With the number of crashes on Interstate 295 north of Portland up nearly 25 percent over the average in recent years, it hardly seems like a coincidence that the number of vehicles on the road is spiking, too. A proposed Portland-to-Brunswick express bus could help ease this congestion at the same time that it boosts traffic safety.
I-295 traffic volume rose 12 percent from 2009 to 2015 — to an average of 1.18 million vehicles a day — and it’s expected to keep going up. “Volume is really pressing capacity at times, in particular at the commute times,” Joyce Taylor, chief engineer for the Maine Department of Transportation, told the Press Herald last week.
Express bus service targeted at meeting the needs of these commuters was launched this summer by the Greater Portland Transit District. Metro BREEZ buses outfitted with wireless internet, USB outlets, extra storage space and bike racks run between Portland and Freeport 10 times each weekday, with stops in Falmouth and Yarmouth.
Now the Brunswick Town Council, which met recently with Metro officials, is considering their proposal to expand the Metro BREEZ route to that community, starting as early as June.
Local officials have asked Metro to explore adjusting routing to reduce the projected one-hour travel time. Another valid issue is the service’s sustainability: The express bus, a pilot project that gets federal, state and local funding, will be reviewed at the end of the pilot period and continued only if it’s feasible.
That said, there are compelling reasons to opt for riding an express bus over driving a personal vehicle.
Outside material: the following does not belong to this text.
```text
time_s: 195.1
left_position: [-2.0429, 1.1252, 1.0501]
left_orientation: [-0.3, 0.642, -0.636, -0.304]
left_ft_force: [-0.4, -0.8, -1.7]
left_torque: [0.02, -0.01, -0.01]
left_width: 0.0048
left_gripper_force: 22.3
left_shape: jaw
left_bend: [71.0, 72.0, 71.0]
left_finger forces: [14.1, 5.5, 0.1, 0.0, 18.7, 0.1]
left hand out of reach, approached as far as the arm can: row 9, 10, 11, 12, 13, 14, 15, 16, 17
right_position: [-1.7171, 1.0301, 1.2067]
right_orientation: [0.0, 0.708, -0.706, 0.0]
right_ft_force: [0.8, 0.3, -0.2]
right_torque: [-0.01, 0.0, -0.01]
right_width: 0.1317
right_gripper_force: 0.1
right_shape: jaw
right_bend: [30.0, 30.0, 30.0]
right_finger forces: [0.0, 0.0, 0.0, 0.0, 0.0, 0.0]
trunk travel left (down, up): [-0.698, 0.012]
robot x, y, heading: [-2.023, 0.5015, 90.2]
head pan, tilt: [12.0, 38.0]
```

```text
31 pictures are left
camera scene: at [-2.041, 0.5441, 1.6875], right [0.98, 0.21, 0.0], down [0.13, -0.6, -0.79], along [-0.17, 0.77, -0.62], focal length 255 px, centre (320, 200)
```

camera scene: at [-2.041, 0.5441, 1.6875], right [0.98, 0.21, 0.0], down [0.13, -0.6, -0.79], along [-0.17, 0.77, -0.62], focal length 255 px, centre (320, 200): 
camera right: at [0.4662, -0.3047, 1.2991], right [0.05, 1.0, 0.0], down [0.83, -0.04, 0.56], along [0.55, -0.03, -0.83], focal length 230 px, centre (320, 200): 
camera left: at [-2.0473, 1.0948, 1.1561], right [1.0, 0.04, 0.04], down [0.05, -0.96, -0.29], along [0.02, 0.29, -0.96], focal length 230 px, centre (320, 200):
Metro has estimated that a Freeport resident with a monthly pass would pay $960 a year to travel on the bus; by car, the same commuter would be spending $5,228 a year on operating expenses like gas and maintenance. The latter figure does not take into account the hassle and cost of parking in Portland, whether it’s feeding the meter, paying tickets or both.
Public transit is also safer, according to a recent survey. Prepared for the American Public Transportation Association, the report found that you’re 10 times less likely to be hurt or killed on mass transportation than you are in a private vehicle. And everybody in the community is better off breathing the cleaner air that results when more people leave their cars or trucks at home.
Metro BREEZ is an innovative idea whose potential public health, financial and environmental benefits shouldn’t be overlooked. As the pilot project continues, we’re rooting for Brunswick to get on board.